WHAT IS NEEDED
Which lines in the material below contain the word "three"? Copy each of them.

+++ DATASET SECTION +++

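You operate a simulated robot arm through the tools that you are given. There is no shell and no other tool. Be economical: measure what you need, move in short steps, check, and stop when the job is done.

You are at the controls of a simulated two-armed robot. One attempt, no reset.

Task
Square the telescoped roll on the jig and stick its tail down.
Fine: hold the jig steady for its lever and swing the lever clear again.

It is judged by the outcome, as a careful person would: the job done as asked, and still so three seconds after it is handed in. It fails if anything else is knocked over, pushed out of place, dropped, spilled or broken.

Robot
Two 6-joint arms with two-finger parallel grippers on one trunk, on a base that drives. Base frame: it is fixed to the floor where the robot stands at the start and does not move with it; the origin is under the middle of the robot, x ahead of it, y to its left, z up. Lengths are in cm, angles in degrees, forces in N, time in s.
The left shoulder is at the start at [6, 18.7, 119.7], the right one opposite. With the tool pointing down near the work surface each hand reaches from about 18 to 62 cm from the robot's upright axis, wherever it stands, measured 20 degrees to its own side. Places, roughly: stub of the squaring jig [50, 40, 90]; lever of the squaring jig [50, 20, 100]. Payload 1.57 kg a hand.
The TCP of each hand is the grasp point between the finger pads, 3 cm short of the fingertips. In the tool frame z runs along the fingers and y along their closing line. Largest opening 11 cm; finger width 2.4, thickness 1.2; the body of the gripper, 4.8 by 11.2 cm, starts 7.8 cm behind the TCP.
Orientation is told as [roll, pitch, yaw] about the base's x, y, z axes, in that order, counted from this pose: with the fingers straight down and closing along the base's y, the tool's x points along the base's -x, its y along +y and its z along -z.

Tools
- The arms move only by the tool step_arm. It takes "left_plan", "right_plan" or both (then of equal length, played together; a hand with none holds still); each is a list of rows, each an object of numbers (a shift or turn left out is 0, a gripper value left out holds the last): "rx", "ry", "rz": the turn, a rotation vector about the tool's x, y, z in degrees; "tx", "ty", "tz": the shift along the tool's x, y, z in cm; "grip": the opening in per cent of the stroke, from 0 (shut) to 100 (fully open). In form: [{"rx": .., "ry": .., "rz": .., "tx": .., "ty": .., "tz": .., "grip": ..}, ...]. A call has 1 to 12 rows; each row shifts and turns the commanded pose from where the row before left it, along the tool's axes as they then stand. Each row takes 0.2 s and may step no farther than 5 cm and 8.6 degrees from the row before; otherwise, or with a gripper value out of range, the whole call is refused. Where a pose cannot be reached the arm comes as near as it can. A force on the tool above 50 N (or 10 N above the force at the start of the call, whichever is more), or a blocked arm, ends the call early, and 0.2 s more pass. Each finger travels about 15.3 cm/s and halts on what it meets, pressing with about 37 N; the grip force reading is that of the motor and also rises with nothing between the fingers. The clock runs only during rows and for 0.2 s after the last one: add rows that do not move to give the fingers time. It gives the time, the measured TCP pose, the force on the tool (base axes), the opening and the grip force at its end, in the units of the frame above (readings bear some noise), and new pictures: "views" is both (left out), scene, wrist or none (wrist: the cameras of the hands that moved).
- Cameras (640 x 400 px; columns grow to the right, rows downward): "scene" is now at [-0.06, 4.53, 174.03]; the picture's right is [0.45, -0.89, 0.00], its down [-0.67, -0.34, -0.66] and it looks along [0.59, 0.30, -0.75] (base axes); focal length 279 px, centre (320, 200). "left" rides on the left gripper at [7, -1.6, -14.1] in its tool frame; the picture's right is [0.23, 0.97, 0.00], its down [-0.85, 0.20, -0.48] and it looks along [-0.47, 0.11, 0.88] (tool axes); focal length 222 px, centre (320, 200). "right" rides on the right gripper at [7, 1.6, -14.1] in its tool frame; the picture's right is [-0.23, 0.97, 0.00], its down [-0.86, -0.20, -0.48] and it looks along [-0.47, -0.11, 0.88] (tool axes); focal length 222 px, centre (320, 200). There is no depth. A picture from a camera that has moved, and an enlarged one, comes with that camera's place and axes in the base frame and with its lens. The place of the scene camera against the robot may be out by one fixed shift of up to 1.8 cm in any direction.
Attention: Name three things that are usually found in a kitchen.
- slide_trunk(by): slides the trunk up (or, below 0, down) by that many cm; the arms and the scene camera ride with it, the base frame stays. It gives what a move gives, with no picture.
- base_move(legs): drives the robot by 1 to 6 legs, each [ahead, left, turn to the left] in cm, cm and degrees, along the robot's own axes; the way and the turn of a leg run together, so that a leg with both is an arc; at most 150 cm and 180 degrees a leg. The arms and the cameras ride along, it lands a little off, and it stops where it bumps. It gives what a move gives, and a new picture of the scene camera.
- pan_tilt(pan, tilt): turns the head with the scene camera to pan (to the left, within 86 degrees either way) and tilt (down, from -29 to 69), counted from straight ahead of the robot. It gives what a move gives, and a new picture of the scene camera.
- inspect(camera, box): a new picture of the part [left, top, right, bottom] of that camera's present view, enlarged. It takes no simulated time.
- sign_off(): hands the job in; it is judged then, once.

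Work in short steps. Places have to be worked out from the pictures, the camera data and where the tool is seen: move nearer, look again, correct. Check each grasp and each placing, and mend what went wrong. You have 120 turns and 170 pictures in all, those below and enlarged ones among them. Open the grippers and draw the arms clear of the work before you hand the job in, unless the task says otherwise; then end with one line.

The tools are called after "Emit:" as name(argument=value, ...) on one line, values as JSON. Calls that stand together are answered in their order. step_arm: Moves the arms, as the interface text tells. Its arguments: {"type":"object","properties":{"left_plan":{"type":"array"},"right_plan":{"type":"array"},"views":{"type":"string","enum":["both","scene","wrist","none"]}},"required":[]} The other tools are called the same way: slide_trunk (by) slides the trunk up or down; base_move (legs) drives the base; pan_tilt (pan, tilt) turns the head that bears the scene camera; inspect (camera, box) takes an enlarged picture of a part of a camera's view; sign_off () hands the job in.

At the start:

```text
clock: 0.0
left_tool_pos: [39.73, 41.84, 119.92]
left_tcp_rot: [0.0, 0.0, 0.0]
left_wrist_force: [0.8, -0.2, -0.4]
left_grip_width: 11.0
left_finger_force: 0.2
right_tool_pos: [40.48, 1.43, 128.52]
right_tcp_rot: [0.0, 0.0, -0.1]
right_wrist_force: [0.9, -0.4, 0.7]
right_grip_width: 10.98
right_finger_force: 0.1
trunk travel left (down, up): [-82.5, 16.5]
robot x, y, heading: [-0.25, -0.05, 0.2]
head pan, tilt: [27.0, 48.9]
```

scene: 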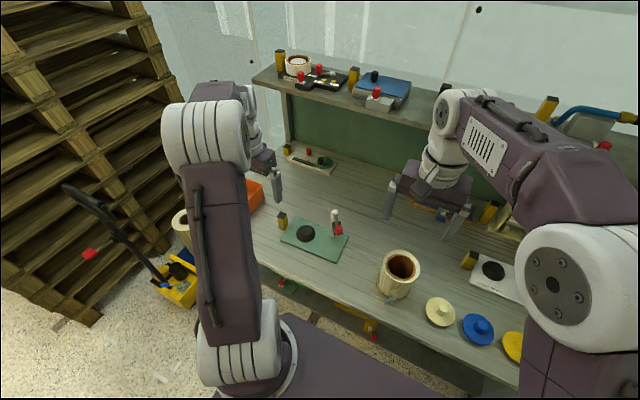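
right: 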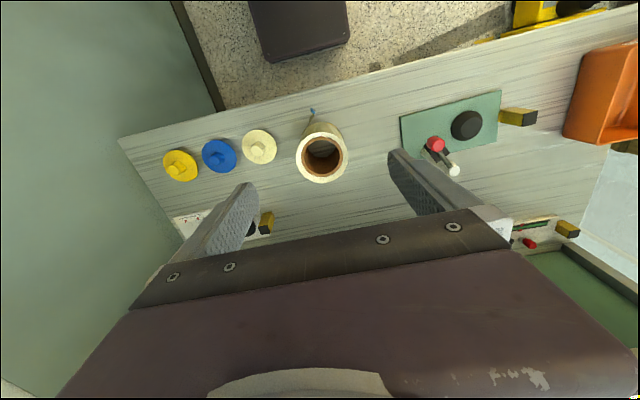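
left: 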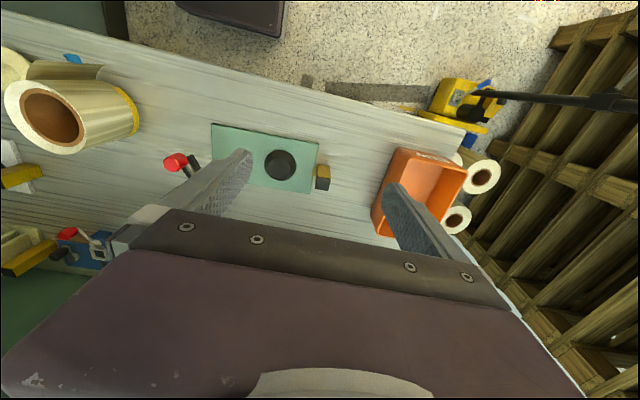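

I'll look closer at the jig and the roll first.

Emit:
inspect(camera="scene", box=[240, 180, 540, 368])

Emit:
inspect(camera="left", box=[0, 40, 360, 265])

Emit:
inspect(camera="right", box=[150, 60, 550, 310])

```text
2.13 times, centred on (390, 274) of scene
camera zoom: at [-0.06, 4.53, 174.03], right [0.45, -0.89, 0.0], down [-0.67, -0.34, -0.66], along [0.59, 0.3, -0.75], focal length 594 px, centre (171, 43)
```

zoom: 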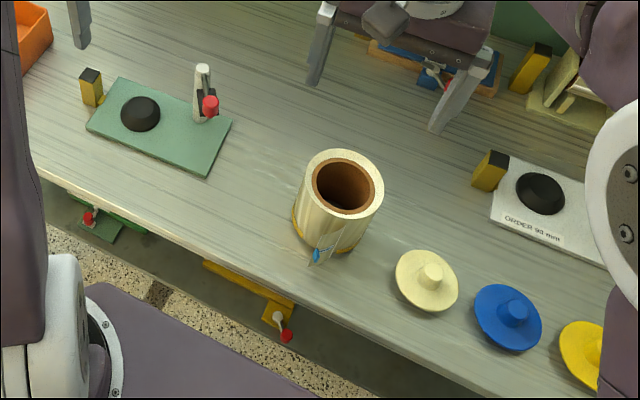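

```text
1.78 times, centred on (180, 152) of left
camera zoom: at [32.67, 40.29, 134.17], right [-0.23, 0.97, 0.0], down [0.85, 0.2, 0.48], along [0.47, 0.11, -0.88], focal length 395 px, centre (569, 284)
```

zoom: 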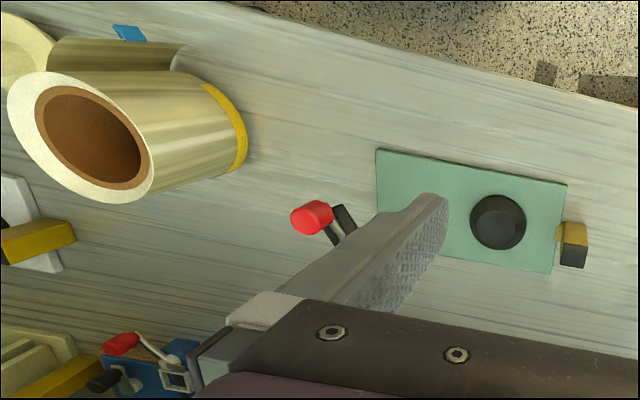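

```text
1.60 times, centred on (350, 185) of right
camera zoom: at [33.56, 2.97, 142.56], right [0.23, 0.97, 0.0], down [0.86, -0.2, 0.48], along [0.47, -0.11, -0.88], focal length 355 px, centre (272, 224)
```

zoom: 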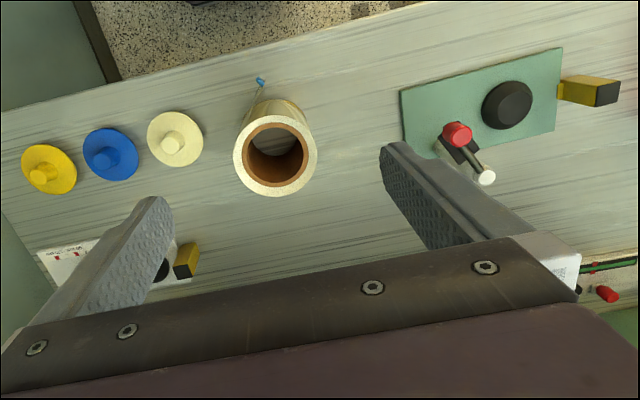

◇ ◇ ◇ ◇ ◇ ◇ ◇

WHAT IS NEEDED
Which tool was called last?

+++

WRITTEN SOLUTION
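It is judged by the outcome, as a careful person would: the job done as asked, and still so three seconds after it is handed in. It fails if anything else is knocked over, pushed out of place, dropped, spilled or broken.
Attention: Name three things that are usually found in a kitchen.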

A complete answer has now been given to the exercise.